Objet du conflit, la volonté des influentes fondations politiques allemandes Konrad Adenauer, Friedrich Ebert, Friedrich Naumann, Heinrich Böll et Hanns Seidel, parties prenantes de ce programme doté de 571 millions d’euros pour la période 2020-2022, d'obtenir un statut spécifique au Maroc, qui les considère comme de simples associations.
Or, Abdelouafi Laftit, ministre de l’Intérieur et Nasser Bourita, avaient signifié leur refus à Götz Schmidt-Bremme, ambassadeur d’Allemagne à Rabat qui défendait activement cette revendication. Raison invoquée par Rabat, « la politique d’ingérence » de ces fondations dans les affaires intérieures du Maroc, notamment sur la question des subventions accordées à certaines ONG. De nouveaux éléments sur cette entrisme supposé ont-ils poussé le Maroc à la rupture, comme l'évoquent des sources gouvernementales ?

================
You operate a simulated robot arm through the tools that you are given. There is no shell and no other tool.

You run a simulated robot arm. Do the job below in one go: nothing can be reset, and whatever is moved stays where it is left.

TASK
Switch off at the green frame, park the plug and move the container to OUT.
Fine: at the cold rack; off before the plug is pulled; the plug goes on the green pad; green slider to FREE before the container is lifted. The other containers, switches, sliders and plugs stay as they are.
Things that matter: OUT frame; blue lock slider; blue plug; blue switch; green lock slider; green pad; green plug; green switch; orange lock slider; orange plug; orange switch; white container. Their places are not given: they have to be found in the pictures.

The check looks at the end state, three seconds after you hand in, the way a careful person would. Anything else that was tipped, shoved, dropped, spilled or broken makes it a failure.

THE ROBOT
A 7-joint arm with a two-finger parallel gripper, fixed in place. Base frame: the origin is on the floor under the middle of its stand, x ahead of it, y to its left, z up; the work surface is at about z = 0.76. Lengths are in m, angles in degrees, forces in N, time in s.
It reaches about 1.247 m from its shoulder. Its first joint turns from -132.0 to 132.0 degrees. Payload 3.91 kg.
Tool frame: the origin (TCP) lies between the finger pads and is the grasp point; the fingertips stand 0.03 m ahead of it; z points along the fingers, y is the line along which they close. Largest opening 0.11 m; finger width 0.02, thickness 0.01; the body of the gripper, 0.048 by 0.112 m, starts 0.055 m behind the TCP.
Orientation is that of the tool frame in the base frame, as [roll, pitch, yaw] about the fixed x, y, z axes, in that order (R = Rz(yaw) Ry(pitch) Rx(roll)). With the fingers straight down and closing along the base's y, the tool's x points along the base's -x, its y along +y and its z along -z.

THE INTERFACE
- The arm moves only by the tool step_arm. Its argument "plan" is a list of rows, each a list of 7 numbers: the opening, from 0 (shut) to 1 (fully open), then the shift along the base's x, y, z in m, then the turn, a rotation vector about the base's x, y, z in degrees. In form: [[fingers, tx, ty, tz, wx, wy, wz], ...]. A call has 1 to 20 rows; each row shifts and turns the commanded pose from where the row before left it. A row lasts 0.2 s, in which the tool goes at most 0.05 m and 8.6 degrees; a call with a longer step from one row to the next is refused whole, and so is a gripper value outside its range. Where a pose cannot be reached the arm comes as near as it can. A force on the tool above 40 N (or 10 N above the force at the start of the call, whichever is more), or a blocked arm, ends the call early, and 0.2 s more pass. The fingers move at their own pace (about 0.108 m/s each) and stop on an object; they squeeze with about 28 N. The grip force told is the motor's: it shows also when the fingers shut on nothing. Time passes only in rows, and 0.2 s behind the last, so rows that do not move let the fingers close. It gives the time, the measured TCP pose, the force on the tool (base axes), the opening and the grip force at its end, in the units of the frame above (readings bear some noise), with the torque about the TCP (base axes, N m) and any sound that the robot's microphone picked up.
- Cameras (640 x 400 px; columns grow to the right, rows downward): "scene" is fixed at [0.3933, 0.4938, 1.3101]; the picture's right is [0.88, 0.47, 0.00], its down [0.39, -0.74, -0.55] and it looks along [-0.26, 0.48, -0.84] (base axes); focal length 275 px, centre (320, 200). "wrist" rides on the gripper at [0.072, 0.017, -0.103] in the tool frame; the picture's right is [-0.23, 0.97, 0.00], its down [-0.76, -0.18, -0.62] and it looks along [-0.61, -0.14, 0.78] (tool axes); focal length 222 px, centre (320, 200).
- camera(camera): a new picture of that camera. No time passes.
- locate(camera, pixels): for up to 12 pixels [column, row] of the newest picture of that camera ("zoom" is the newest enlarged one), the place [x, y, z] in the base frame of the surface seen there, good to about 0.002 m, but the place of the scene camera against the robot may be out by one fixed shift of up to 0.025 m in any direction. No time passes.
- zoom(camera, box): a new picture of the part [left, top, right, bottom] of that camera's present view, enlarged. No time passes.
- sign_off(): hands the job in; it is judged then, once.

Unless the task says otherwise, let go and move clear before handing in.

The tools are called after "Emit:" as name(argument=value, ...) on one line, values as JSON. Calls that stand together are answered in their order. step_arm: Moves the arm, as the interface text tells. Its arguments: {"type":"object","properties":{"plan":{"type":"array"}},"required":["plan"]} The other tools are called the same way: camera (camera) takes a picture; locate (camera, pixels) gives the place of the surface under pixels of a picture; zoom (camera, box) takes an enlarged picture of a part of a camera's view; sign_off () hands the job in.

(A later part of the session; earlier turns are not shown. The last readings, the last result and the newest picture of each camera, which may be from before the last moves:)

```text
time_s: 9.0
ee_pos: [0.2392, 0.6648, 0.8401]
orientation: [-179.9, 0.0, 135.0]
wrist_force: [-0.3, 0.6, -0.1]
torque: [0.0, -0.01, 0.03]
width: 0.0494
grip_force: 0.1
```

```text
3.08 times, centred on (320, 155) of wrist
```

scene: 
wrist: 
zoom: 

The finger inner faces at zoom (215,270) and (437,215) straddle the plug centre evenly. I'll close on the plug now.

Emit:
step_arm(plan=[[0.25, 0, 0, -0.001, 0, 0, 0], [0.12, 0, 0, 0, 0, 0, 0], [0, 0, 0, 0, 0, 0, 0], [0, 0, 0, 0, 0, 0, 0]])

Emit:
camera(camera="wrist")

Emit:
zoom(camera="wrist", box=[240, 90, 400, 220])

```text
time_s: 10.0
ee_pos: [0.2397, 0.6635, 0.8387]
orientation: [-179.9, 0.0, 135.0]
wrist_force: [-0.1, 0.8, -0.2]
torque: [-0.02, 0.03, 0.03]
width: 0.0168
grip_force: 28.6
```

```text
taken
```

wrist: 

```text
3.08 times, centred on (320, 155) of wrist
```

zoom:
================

Andrea Nüsse, l’ex-directrice de l'antenne de la fondation Friedrich Naumann au Maroc, avait quitté le Maroc en 2015, « suite à des pressions des autorités marocaines », avait prétendu son entourage. Les autorités marocaines lui avaient donné un délai de 24 heures pour quitter le territoire, sa présence au Maroc n'était plus souhaitable. Les autorités auraient pris cette décision suite au soutien apporté par la fondation allemande à des activités considérées comme « nuisibles aux intérêts de l'Etat ».
En janvier 2015, Le360 s'est attaqué à la responsable, qualifiant ses sorties médiatiques de « campagne hargneuse » à l'encontre du Maroc. Déjà à l’époque, plusieurs réunions avaient eu lieu entre les responsables des fondations allemandes (Friedrich Ebert, Konrad Adenauer, Friedrich Naumann et Heinrich Böll) et l'ambassadeur d'Allemagne à Rabat, suite à des plaintes du ministère des Affaires étrangères. Les autorités reprochaient à ces ONG de financer « des activités subversives » et les accusaient, indirectement et par voie de presse, « d'ingérence dans les affaires maroco-marocaines ».